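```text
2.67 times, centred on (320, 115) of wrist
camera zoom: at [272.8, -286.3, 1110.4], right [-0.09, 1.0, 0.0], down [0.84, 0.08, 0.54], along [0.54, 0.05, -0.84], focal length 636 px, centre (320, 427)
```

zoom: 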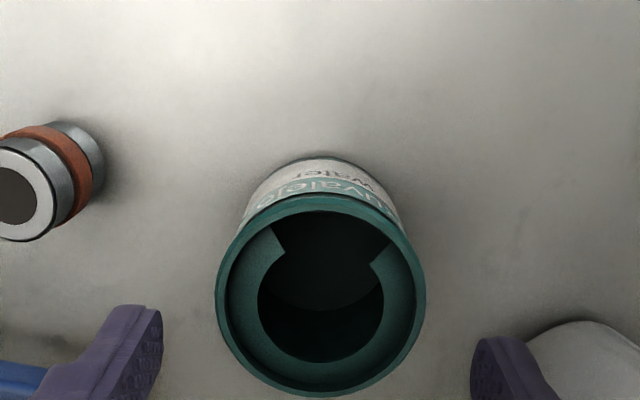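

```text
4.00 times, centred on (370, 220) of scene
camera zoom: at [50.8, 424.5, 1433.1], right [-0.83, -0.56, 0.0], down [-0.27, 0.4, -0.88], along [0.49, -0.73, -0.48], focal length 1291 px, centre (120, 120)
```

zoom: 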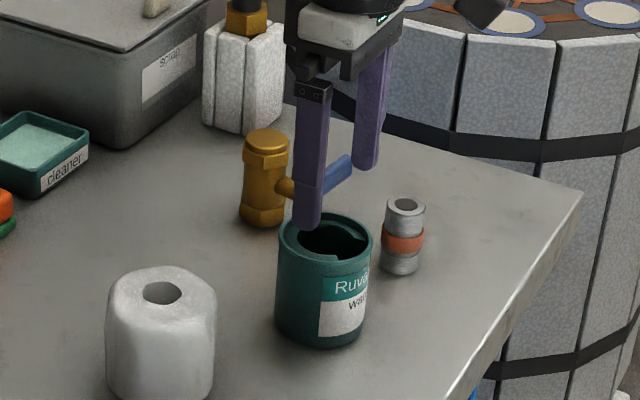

Exercise task:
Find each line with the string "along" and copy it out.

Result of this exercise:
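camera zoom: at [272.8, -286.3, 1110.4], right [-0.09, 1.0, 0.0], down [0.84, 0.08, 0.54], along [0.54, 0.05, -0.84], focal length 636 px, centre (320, 427)
camera zoom: at [50.8, 424.5, 1433.1], right [-0.83, -0.56, 0.0], down [-0.27, 0.4, -0.88], along [0.49, -0.73, -0.48], focal length 1291 px, centre (120, 120)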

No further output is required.